| Your instructions |
Would you copy out the whole listing exactly as given?

--- Start of Source material ---

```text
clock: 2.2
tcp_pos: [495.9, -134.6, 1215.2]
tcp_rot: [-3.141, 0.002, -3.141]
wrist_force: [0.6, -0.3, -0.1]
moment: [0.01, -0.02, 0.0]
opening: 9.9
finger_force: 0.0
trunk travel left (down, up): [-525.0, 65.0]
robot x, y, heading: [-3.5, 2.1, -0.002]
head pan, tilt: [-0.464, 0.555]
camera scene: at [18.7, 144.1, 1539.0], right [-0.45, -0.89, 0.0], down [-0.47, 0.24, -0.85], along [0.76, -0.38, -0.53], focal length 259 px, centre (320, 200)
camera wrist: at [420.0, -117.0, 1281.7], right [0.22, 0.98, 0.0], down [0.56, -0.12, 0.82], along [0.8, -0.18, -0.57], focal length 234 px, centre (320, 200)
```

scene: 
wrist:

--- End of Source material ---

| Written solution |
```text
clock: 2.2
tcp_pos: [495.9, -134.6, 1215.2]
tcp_rot: [-3.141, 0.002, -3.141]
wrist_force: [0.6, -0.3, -0.1]
moment: [0.01, -0.02, 0.0]
opening: 9.9
finger_force: 0.0
trunk travel left (down, up): [-525.0, 65.0]
robot x, y, heading: [-3.5, 2.1, -0.002]
head pan, tilt: [-0.464, 0.555]
camera scene: at [18.7, 144.1, 1539.0], right [-0.45, -0.89, 0.0], down [-0.47, 0.24, -0.85], along [0.76, -0.38, -0.53], focal length 259 px, centre (320, 200)
camera wrist: at [420.0, -117.0, 1281.7], right [0.22, 0.98, 0.0], down [0.56, -0.12, 0.82], along [0.8, -0.18, -0.57], focal length 234 px, centre (320, 200)
```

scene: 
wrist:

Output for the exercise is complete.